L.A. Clippers-Minnesota Timberwolves 118-126

IL TABELLINO

A Los Angeles si festeggiava la Italian Heritage Night, una serata dedicata alla tradizione e cultura del nostro Paese (con Alessandro Del Piero e Danilo Gallinari a fare da ospiti speciali per la serata). In realtà chi può davvero festeggiare a fine partita sono i Timberwolves, vincitori grazie al miglior Andrew Wiggins della stagione. Jimmy Butler è alle prese con un fastidioso problema al ginocchio e ci pensa lui a farne le veci in una partita da 40 punti (massimo in stagione), conditi con sei rimbalzi e un convincente 16/28 al tiro.
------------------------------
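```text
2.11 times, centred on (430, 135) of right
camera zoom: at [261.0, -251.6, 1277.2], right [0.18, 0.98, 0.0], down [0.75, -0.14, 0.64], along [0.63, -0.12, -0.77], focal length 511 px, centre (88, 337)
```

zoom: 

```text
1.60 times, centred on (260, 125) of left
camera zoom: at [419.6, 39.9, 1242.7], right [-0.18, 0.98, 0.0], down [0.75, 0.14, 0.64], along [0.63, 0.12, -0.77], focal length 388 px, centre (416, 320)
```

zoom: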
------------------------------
A questi si aggiungono poi i 30 di Jeff Teague, 16 dei quali arrivati a cronometro fermo. Ben 113 dei 126 punti totali realizzati da Minnesota arrivano dal quintetto titolare e rendono vana la tripla doppia di Blake Griffin. Per il numero 32 dei Clippers una super prestazione da 32 punti (13/22 al tiro), 12 rimbalzi e 12 assist, a cui si aggiungono i 23 punti di un sorprendente Montrezl Harrell e i 20 a gara in corso del solito Lou Williams. Le difficoltà dei losangelini ovviamente restano quelle legate soprattutto al roster, falcidiato dalle innumerevoli assenze e ancora in attesa del rientro di Danilo Gallinari. Minnesota invece si gode il suo terzo posto a Ovest: con questa vittoria infatti i ragazzi di coach Thibodeau superano gli Spurs. Dietro le prime della classe, ci sono loro.